Can a manager have a life and a career? International and multisource perspectives on work-life balance and career advancement potential.

Department of Psychology, Baruch College, City University of New York, New York, NY 10010-5585, USA.
Journal of Applied Psychology (Impact Factor: 4.31). 07/2008; 93(4):789-805. DOI: 10.1037/0021-9010.93.4.789
Source: PubMed

ABSTRACT The present study was the first cross-national examination of whether managers who were perceived to be high in work-life balance were expected to be more or less likely to advance in their careers than were less balanced, more work-focused managers. Using self ratings, peer ratings, and supervisor ratings of 9,627 managers in 33 countries, the authors examined within-source and multisource relationships with multilevel analyses. The authors generally found that managers who were rated higher in work-life balance were rated higher in career advancement potential than were managers who were rated lower in work-life balance. However, national gender egalitarianism, measured with Project GLOBE scores, moderated relationships based on supervisor and self ratings, with stronger positive relationships in low egalitarian cultures.
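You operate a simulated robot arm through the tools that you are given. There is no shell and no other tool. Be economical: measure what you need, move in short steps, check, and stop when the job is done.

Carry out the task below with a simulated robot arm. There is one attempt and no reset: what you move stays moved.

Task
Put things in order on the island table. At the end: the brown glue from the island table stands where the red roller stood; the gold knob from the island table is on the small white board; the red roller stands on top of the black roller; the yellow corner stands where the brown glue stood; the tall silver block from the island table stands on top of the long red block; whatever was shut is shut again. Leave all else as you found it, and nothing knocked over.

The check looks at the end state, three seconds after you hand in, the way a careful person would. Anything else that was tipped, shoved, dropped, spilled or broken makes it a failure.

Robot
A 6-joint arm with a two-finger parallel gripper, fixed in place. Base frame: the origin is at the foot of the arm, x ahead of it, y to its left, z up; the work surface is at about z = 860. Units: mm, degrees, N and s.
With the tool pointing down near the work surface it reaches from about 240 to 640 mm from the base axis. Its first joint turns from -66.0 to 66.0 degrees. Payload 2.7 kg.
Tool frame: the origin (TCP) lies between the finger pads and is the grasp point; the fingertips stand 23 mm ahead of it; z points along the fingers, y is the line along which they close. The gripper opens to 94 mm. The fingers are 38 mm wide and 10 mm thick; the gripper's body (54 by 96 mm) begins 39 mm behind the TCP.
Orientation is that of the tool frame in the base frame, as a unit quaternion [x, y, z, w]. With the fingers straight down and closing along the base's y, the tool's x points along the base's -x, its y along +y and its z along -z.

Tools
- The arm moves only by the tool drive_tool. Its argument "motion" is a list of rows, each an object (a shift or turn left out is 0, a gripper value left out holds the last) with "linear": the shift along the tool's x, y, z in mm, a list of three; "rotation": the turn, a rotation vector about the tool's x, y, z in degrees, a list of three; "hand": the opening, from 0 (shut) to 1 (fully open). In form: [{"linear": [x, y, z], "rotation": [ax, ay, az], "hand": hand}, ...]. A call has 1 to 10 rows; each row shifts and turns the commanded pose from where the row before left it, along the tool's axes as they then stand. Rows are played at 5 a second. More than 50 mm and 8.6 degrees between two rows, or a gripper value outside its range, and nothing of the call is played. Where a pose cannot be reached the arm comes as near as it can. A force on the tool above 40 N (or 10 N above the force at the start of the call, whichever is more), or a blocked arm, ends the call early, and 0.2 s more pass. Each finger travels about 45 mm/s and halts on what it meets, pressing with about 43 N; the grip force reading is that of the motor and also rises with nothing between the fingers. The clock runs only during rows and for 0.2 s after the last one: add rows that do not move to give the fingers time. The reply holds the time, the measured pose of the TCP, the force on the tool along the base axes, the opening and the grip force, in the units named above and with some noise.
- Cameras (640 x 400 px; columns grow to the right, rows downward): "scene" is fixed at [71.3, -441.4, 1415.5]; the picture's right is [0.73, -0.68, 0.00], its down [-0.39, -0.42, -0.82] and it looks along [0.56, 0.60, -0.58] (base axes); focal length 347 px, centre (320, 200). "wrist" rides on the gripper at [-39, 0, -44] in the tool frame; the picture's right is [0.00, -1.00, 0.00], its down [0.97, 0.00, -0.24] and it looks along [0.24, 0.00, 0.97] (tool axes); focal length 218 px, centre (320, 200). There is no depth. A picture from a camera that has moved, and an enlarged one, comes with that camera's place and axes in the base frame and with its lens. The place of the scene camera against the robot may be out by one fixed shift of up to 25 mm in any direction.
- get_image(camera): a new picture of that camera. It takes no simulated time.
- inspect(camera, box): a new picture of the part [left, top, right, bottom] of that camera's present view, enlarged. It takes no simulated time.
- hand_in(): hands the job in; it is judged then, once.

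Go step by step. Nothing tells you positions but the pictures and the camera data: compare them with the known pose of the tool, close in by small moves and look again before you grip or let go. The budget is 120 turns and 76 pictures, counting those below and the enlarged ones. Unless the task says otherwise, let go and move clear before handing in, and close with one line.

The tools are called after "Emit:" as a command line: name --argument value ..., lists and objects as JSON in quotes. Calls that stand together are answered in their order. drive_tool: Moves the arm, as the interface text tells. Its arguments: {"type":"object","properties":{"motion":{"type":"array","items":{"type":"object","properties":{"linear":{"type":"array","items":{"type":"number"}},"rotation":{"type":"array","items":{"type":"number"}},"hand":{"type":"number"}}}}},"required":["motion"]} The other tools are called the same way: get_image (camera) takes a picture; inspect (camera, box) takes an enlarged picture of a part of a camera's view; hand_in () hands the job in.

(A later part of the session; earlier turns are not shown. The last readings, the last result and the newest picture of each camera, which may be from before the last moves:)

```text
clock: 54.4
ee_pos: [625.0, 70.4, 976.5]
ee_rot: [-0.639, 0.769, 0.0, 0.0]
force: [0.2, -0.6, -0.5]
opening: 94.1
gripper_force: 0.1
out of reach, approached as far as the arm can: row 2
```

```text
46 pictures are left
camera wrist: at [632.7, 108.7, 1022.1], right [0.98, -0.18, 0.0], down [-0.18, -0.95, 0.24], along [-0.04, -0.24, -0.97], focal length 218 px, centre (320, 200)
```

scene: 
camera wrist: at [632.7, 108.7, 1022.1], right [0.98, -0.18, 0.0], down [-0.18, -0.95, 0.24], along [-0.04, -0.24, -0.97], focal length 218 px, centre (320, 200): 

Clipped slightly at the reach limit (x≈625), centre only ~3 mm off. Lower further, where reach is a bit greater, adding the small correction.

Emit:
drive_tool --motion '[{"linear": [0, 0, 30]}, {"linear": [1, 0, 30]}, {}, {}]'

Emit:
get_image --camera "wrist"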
The authors also found 3-way interactions of work-life balance ratings, ratee gender, and gender egalitarianism in multisource analyses in which self balance ratings predicted supervisor and peer ratings of advancement potential. Work-life balance ratings were positively related to advancement potential ratings for women in high egalitarian cultures and men in low gender egalitarian cultures, but relationships were nonsignificant for men in high egalitarian cultures and women in low egalitarian cultures.